## TEXT
=-=-=-=-=

A Cape town mother Pinky Dubula uses toilet paper to wipe the blood from her 14-year-old son’s mouth as he lies in a Cape Town hospital bed.
The mother’s heart is broken but she refuses to reveal her anguish to Ona, who had surgery on Wednesday to remove a police rubber bullet from his mouth and ended up in intensive care.
A policeman shot the teenager at least four times at point-blank range during protests in Hout Bay on Tuesday – twice in the ribs and twice in the mouth – and doctors at Groote Schuur Hospital told Dubula his speech would probably be permanently impaired.
It was another cruel blow for the 34-year-old unemployed, single mother who lost her home and everything she and her five children owned in March when fire razed thousands of shacks in Imizamo Yethu to the ground.
Several schools turned her away this year when she tried to enrol Ona, who was expelled from Grade 6 at his previous school for misbehaviour. This was why he was wandering the streets on Tuesday, and decided to investigate the commotion in Hangberg.

=-=-=-=-=

## STORED DATA
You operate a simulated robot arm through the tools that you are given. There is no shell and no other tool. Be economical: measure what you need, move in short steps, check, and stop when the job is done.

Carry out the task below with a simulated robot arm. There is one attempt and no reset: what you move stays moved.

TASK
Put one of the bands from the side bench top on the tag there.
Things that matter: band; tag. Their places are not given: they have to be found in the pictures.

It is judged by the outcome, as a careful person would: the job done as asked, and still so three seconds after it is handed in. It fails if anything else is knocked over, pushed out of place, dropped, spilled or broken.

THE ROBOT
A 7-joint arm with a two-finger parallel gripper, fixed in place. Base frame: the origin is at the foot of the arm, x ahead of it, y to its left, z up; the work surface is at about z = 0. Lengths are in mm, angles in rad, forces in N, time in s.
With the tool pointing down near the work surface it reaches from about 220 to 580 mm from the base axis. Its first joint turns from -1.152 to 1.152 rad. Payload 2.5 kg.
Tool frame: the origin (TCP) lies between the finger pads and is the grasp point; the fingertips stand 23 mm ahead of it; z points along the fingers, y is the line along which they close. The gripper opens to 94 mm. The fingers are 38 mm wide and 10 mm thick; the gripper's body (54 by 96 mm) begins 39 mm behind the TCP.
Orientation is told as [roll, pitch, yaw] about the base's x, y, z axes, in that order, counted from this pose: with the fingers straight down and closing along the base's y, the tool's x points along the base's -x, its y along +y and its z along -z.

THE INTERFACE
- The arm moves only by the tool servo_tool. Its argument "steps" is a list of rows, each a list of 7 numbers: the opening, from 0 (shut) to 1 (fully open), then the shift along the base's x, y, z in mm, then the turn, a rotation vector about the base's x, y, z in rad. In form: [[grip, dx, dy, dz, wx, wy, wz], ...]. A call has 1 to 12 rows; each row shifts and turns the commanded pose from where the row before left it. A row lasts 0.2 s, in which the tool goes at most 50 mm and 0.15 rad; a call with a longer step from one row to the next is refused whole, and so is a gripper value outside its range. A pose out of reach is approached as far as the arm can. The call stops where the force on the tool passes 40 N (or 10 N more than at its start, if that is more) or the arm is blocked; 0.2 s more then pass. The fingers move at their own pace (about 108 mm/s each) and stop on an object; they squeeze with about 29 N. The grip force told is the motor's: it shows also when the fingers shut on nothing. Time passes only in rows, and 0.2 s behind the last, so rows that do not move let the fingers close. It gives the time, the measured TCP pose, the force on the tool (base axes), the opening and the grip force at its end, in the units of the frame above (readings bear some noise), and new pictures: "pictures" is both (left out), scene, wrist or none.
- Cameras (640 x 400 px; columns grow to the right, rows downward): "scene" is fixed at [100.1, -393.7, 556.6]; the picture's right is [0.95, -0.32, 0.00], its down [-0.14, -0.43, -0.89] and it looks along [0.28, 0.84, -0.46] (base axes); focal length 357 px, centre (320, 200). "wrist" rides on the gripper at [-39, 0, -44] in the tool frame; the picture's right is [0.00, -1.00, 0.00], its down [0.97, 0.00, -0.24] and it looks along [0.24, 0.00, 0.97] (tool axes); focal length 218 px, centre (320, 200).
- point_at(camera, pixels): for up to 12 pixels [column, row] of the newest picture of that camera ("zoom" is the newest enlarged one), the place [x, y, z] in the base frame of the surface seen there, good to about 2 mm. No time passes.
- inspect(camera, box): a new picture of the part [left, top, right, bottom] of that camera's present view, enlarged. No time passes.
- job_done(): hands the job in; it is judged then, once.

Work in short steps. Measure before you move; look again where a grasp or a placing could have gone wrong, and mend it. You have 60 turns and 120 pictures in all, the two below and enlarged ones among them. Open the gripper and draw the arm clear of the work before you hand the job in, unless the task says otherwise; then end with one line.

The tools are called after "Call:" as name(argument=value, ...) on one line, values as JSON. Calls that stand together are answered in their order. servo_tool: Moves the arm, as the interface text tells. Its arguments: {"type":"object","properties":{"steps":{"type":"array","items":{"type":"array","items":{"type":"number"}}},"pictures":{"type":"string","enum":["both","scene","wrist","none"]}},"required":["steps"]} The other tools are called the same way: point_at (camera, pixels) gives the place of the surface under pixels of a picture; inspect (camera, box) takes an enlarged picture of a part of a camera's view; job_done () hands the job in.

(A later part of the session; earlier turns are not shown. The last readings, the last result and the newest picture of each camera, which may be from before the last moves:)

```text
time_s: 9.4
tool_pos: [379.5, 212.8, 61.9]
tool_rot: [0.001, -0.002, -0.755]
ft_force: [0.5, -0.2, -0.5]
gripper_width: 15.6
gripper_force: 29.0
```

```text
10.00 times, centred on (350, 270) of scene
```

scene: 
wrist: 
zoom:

=-=-=-=-=

## SET TASK
What does the text say from "Several schools turned" through "commotion in Hangberg."? Give the exact wording.

## FULL OUTPUT
Several schools turned her away this year when she tried to enrol Ona, who was expelled from Grade 6 at his previous school for misbehaviour. This was why he was wandering the streets on Tuesday, and decided to investigate the commotion in Hangberg.